> Do this
Scan the data beneath this task and copy each line that includes "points".
---------- Given data ----------
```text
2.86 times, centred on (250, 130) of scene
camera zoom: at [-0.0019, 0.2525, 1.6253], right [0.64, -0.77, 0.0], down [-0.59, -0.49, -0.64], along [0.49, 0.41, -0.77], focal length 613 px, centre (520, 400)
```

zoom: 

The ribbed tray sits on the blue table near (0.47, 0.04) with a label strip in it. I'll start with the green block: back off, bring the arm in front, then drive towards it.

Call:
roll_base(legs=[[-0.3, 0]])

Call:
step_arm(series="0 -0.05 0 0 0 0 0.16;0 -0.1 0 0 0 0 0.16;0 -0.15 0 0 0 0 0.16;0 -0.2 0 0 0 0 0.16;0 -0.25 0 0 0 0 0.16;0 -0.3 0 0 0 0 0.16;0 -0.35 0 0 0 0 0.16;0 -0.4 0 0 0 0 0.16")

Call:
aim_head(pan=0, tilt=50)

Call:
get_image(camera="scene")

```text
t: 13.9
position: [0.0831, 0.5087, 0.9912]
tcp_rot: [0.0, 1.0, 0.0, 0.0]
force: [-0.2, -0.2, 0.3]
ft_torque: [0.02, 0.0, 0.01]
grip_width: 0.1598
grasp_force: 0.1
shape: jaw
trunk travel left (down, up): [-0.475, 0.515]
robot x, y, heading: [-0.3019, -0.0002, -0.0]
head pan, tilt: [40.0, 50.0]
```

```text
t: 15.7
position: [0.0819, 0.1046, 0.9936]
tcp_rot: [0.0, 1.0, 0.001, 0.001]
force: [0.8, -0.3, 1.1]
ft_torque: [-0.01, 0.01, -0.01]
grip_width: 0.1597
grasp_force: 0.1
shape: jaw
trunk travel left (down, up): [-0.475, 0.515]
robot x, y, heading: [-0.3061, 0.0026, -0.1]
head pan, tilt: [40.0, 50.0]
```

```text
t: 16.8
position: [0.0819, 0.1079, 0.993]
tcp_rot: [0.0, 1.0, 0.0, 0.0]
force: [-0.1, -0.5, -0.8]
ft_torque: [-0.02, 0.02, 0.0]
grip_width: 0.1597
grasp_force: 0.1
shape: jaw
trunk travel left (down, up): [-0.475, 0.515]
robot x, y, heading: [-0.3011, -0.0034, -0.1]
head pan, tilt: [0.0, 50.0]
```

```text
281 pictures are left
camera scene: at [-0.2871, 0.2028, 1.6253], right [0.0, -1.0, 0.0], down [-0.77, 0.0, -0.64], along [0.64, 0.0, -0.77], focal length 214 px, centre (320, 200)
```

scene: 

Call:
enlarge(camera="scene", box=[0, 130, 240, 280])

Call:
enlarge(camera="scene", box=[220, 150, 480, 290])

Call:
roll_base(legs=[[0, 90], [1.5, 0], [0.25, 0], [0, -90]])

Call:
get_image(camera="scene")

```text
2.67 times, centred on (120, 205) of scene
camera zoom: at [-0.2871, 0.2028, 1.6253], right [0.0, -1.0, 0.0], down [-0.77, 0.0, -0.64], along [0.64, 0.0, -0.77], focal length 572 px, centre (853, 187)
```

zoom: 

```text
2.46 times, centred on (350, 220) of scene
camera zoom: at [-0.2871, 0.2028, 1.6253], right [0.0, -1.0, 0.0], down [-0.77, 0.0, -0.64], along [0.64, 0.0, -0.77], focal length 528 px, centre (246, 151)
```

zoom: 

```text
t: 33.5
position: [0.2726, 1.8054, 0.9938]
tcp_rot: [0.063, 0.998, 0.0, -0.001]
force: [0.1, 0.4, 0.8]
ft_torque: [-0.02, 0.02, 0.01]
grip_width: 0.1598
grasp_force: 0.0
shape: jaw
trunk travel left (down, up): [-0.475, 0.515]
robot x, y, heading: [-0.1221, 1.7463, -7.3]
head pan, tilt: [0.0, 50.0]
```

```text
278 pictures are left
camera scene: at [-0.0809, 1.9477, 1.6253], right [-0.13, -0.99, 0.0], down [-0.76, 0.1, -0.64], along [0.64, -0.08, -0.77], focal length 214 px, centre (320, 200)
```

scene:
----------
---------- Given data ----------
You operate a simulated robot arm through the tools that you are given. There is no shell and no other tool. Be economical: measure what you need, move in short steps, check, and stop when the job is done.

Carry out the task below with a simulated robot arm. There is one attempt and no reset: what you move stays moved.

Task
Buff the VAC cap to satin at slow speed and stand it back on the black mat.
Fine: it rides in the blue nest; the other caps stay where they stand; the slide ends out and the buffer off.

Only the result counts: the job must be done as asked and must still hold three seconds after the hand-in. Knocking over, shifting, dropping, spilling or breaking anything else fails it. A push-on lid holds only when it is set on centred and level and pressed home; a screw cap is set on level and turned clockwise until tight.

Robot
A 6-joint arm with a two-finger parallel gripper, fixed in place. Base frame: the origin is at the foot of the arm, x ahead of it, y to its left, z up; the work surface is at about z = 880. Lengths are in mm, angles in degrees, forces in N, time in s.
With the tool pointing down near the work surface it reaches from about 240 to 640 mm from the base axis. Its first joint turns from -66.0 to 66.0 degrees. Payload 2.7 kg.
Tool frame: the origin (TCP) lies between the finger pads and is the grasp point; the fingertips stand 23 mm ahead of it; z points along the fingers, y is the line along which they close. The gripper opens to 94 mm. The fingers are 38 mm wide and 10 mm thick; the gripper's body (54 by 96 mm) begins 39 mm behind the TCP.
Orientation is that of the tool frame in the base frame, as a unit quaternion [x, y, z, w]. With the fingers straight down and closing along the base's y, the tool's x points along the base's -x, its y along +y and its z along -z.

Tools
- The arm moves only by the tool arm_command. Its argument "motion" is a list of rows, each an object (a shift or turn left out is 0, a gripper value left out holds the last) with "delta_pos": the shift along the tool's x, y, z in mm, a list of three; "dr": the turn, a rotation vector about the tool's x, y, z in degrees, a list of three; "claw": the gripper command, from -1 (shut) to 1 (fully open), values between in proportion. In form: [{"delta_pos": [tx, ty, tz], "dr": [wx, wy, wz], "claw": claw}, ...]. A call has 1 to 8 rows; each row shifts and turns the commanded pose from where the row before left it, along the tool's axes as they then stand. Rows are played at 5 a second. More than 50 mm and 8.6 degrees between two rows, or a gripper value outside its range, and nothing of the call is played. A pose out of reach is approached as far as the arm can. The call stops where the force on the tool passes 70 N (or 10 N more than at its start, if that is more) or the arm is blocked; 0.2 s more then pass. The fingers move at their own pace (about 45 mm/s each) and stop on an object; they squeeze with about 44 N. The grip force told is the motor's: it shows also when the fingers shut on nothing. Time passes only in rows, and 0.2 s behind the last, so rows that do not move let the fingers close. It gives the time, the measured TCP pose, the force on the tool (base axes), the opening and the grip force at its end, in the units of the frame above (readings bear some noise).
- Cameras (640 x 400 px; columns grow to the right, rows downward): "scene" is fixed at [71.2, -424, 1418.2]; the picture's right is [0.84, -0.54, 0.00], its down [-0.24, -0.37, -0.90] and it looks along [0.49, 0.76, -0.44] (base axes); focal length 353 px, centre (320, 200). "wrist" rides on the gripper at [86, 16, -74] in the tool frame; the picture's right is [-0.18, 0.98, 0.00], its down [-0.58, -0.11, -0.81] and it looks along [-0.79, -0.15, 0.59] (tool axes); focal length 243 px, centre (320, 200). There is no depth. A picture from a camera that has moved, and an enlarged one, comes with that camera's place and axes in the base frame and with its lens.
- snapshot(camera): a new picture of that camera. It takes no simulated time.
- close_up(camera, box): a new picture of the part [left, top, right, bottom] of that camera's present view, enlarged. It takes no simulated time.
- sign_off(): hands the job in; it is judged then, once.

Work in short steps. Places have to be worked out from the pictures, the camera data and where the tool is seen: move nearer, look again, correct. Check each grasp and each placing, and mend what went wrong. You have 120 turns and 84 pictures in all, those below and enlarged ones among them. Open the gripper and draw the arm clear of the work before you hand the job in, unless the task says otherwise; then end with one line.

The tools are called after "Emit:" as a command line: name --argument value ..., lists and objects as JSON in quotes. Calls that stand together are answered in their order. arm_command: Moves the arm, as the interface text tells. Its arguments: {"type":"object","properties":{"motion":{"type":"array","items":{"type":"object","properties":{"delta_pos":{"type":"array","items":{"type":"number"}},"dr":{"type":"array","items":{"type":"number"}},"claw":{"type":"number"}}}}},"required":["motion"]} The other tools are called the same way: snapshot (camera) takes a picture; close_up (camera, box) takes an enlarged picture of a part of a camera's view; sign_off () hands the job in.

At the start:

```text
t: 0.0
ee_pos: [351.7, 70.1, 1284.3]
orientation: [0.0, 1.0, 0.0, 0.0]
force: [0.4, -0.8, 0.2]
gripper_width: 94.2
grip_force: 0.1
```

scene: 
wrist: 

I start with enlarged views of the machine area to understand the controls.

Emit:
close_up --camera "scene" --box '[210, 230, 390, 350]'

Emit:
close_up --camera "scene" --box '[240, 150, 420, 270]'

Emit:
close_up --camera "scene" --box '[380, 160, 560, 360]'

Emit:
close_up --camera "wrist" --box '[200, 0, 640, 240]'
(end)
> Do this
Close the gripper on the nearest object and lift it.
----------
> Result below
Tool frame: the origin (TCP) lies between the finger pads and is the grasp point; the fingertips stand 23 mm ahead of it; z points along the fingers, y is the line along which they close. The gripper opens to 94 mm. The fingers are 38 mm wide and 10 mm thick; the gripper's body (54 by 96 mm) begins 39 mm behind the TCP.
Orientation is that of the tool frame in the base frame, as a unit quaternion [x, y, z, w]. With the fingers straight down and closing along the base's y, the tool's x points along the base's -x, its y along +y and its z along -z.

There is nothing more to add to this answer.